= Task =
Restate the data below word for word. Skip any images it contains. Use JSON: a list with one string for each line that is not empty.

====

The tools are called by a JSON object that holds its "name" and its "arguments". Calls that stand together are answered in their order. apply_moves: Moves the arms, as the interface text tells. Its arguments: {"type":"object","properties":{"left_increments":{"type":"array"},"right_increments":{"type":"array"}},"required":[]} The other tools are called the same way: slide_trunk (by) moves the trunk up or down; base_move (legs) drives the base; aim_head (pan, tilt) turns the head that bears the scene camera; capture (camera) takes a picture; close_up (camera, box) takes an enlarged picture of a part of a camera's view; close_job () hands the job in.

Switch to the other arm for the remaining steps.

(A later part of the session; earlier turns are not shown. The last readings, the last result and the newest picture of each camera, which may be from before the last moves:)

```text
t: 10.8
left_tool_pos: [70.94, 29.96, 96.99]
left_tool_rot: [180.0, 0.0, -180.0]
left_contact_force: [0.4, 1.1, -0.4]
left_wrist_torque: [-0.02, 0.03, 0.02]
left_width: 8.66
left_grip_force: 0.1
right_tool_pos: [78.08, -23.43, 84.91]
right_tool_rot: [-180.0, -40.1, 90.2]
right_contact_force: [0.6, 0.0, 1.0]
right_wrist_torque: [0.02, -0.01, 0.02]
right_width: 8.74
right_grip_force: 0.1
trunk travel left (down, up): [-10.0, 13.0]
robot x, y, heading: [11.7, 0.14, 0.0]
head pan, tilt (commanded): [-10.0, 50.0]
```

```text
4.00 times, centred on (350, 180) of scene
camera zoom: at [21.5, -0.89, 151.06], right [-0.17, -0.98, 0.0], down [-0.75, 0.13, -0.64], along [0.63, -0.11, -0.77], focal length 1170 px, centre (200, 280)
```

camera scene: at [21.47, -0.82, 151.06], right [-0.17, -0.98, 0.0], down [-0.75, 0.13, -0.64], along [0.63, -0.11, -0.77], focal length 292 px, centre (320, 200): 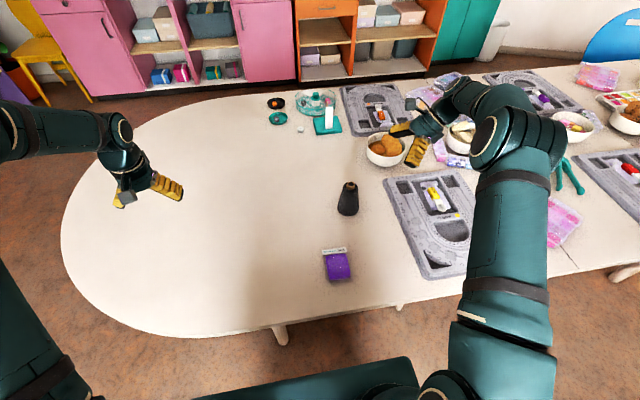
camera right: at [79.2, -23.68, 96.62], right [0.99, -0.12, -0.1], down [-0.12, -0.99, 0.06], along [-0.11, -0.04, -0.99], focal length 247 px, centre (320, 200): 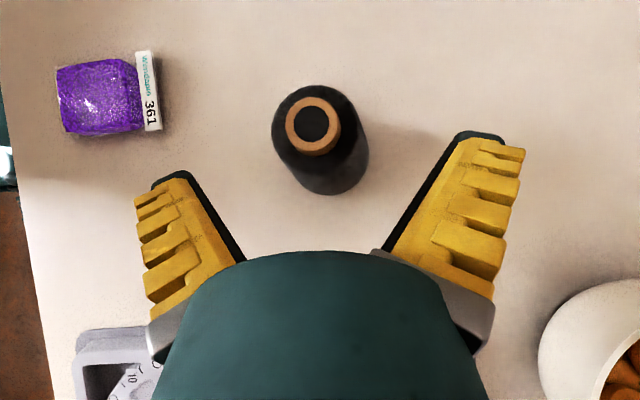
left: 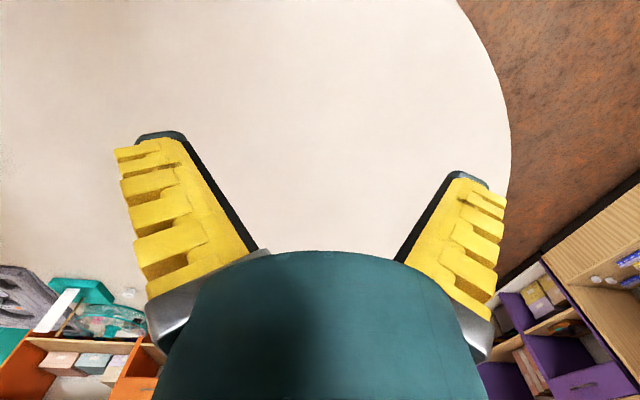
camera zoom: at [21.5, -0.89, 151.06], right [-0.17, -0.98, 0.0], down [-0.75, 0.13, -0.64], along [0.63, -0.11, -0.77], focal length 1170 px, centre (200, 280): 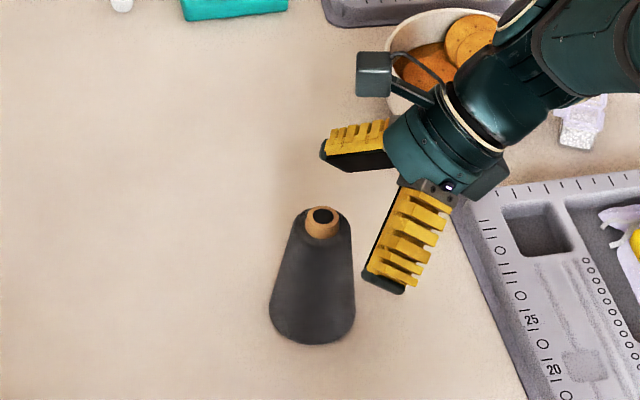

====

= Answer to the task =
[
  "The tools are called by a JSON object that holds its \"name\" and its \"arguments\". Calls that stand together are answered in their order. apply_moves: Moves the arms, as the interface text tells. Its arguments: {\"type\":\"object\",\"properties\":{\"left_increments\":{\"type\":\"array\"},\"right_increments\":{\"type\":\"array\"}},\"required\":[]} The other tools are called the same way: slide_trunk (by) moves the trunk up or down; base_move (legs) drives the base; aim_head (pan, tilt) turns the head that bears the scene camera; capture (camera) takes a picture; close_up (camera, box) takes an enlarged picture of a part of a camera's view; close_job () hands the job in.",
  "Switch to the other arm for the remaining steps.",
  "(A later part of the session; earlier turns are not shown. The last readings, the last result and the newest picture of each camera, which may be from before the last moves:)",
  "```text",
  "t: 10.8",
  "left_tool_pos: [70.94, 29.96, 96.99]",
  "left_tool_rot: [180.0, 0.0, -180.0]",
  "left_contact_force: [0.4, 1.1, -0.4]",
  "left_wrist_torque: [-0.02, 0.03, 0.02]",
  "left_width: 8.66",
  "left_grip_force: 0.1",
  "right_tool_pos: [78.08, -23.43, 84.91]",
  "right_tool_rot: [-180.0, -40.1, 90.2]",
  "right_contact_force: [0.6, 0.0, 1.0]",
  "right_wrist_torque: [0.02, -0.01, 0.02]",
  "right_width: 8.74",
  "right_grip_force: 0.1",
  "trunk travel left (down, up): [-10.0, 13.0]",
  "robot x, y, heading: [11.7, 0.14, 0.0]",
  "head pan, tilt (commanded): [-10.0, 50.0]",
  "```",
  "```text",
  "4.00 times, centred on (350, 180) of scene",
  "camera zoom: at [21.5, -0.89, 151.06], right [-0.17, -0.98, 0.0], down [-0.75, 0.13, -0.64], along [0.63, -0.11, -0.77], focal length 1170 px, centre (200, 280)",
  "```",
  "camera scene: at [21.47, -0.82, 151.06], right [-0.17, -0.98, 0.0], down [-0.75, 0.13, -0.64], along [0.63, -0.11, -0.77], focal length 292 px, centre (320, 200): ",
  "camera right: at [79.2, -23.68, 96.62], right [0.99, -0.12, -0.1], down [-0.12, -0.99, 0.06], along [-0.11, -0.04, -0.99], focal length 247 px, centre (320, 200): ",
  "left: ",
  "camera zoom: at [21.5, -0.89, 151.06], right [-0.17, -0.98, 0.0], down [-0.75, 0.13, -0.64], along [0.63, -0.11, -0.77], focal length 1170 px, centre (200, 280): "
]